My cider drinking buddy is now asking me for career advice
This is a first – a student asking me for career advice.
Initially pretending that I didn't hear him as I scuttle off down the corridor to the safe haven of the staff room, one of my Transition Years, Dan, eventually manages to stop me by throwing his body in front of me and virtually flinging me backwards into the antiseptic hand pump on the wall.
"Sorry sir," he says with a grin of triumph, "it's just that I really need your help."
Okay, I think to myself, one last shot and I'm getting into the staff room; if I say the wrong thing I could end up being sued in a couple of years' time.
It's obvious I know nothing about careers.
"Sorry Dan, but I've got to get books in there. Maybe later?"
Calling my bluff, Dan mentions the fact that he shared a bottle of cider with me on that TY trip recently.
I ask him why he's not asking the Career Guidance guy but apparently he quit to go surfing in Panama for Christmas.
We end up sitting in the empty school hall and Dan tells me that he's been working weekends up in Dublin, staying in his auntie's and then coming back home for school on Sunday nights.
Needs the money as his dad left ages ago and his mum is struggling on her own to feed the family.
He then describes the job he has found.
This consists of walking the streets of Temple Bar every Saturday afternoon with a giant flashing placard on his back advertising a local night spot and getting bottles thrown at him for a couple of hours.
He then stops to grab a kebab before moving on to the second part of his job as a cleaner in the same nightclub.

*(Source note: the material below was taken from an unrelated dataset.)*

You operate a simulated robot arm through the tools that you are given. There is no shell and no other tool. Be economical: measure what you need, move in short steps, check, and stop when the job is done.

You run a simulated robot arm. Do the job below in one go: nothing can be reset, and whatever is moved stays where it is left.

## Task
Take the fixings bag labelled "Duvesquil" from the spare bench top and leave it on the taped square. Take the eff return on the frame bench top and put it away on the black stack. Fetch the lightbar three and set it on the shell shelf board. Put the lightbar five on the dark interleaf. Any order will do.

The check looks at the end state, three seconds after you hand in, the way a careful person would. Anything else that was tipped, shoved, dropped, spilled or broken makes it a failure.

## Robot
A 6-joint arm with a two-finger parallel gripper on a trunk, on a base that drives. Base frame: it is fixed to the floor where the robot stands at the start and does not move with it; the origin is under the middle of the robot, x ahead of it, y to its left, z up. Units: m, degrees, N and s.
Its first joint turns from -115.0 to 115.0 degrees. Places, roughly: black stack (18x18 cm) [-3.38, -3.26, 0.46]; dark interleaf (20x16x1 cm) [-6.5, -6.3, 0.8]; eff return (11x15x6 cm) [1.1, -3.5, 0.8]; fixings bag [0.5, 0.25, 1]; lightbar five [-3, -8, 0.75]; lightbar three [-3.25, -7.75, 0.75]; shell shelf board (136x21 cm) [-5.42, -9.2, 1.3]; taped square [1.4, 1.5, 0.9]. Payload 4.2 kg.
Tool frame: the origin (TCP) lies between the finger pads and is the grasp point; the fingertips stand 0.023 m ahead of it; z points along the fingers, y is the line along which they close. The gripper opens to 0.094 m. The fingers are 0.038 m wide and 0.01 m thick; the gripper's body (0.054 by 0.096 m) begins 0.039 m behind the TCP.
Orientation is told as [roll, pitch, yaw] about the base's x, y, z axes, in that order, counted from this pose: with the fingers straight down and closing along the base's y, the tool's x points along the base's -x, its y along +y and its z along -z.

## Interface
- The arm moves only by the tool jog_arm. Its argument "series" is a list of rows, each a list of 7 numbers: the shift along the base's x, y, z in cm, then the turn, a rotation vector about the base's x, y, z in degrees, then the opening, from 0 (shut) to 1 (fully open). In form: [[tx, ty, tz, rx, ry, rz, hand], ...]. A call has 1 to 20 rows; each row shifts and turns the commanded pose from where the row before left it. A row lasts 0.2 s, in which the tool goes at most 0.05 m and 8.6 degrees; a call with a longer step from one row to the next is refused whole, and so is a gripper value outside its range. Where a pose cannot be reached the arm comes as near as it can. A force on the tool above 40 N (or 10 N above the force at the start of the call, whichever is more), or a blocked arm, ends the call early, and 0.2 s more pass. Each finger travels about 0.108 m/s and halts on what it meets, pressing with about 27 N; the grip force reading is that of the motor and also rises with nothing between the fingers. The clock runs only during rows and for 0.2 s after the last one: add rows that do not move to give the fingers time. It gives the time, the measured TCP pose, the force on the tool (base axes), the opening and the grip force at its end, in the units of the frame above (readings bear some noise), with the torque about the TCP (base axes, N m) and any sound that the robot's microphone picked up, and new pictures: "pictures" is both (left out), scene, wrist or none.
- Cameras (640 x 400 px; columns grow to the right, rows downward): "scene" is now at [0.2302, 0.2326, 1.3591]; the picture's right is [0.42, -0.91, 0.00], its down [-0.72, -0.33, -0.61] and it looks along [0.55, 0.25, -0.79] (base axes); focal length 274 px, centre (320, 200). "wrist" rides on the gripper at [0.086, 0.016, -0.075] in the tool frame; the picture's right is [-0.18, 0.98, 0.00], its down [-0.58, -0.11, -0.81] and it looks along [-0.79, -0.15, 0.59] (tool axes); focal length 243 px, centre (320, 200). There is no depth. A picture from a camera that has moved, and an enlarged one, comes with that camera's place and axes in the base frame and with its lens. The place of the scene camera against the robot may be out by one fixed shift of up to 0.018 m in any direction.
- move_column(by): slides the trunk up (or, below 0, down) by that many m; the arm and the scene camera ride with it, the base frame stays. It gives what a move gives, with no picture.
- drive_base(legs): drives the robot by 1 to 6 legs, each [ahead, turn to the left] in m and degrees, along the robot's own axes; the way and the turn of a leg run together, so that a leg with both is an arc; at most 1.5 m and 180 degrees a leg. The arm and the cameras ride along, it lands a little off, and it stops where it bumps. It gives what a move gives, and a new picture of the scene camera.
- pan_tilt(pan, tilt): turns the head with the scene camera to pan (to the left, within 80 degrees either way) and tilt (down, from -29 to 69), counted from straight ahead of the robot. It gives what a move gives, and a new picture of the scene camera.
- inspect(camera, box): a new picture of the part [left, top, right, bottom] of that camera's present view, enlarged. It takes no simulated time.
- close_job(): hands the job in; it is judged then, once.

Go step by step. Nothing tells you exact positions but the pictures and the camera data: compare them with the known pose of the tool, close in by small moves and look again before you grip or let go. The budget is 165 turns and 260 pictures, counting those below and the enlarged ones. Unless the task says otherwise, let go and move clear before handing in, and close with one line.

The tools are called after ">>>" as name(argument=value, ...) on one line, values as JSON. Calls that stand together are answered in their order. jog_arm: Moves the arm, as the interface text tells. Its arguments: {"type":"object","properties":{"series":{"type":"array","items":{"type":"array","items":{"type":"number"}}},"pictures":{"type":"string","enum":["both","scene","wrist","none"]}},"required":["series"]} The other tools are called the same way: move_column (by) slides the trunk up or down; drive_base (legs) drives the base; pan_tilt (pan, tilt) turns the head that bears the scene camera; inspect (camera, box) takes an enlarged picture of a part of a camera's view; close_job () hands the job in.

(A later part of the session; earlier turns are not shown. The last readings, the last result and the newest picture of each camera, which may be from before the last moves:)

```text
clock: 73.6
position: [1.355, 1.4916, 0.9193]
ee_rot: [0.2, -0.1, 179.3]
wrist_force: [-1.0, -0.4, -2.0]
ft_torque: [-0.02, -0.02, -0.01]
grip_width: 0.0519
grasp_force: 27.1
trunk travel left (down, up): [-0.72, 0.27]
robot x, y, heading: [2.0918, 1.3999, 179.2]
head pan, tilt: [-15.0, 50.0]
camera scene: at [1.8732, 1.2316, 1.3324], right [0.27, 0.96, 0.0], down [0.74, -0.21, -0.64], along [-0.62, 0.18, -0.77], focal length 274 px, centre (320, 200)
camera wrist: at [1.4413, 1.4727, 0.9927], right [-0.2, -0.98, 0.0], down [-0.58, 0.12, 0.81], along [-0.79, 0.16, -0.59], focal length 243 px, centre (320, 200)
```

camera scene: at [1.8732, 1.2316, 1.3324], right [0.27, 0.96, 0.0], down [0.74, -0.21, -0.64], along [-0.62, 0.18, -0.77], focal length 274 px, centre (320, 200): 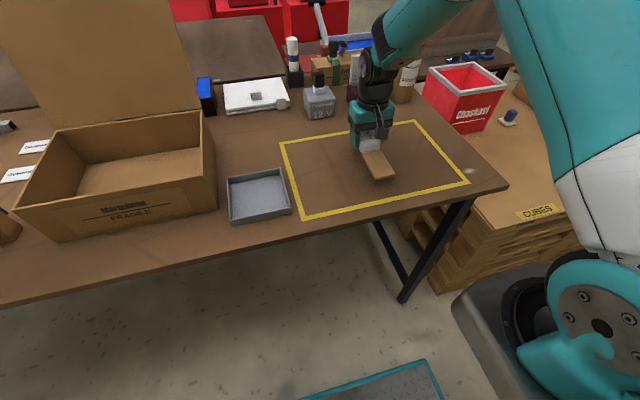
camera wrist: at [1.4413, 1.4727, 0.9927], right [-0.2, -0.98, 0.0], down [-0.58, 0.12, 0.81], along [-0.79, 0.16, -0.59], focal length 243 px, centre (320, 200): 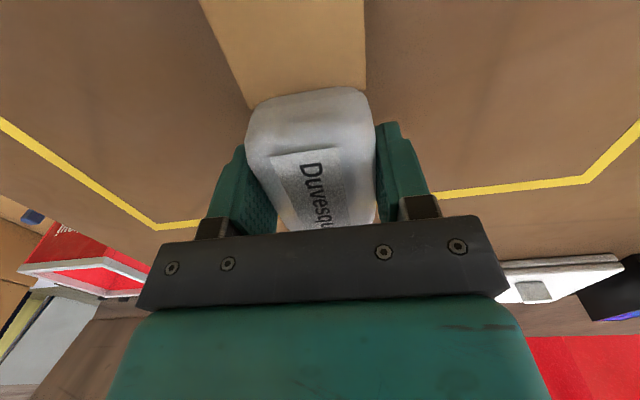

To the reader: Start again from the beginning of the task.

This means, in his words, working till 4am to mop up urine, booze and 'libido'.
The only thing that makes it the slightest bit bearable is listening to Radio Oval with earphones squeezed all the way in to block out the world while he pounds the cobbles of Dublin.
Dan then launches into an ad hoc review of some 'classic Pink Floyd album' the station played in its entirety that loses me.
He knows that if he can get into college in three years' time that becoming a teacher might be an option, citing the good holidays, dry conditions and how I personally have demonstrated that it's very hard to get sacked.
On the other hand, it seems that after five years teachers get burnt out and become zombies. All true.
In the end this is my advice to him; emigration is always a great option and that if he loves music so much and he doesn't want to go too far from his family, he should find plenty to enjoy in London.
Agreeing that there is no better time to submit yourself to utter humiliation and exploitation than during Transition Year, he agrees to wait and see for another year or so.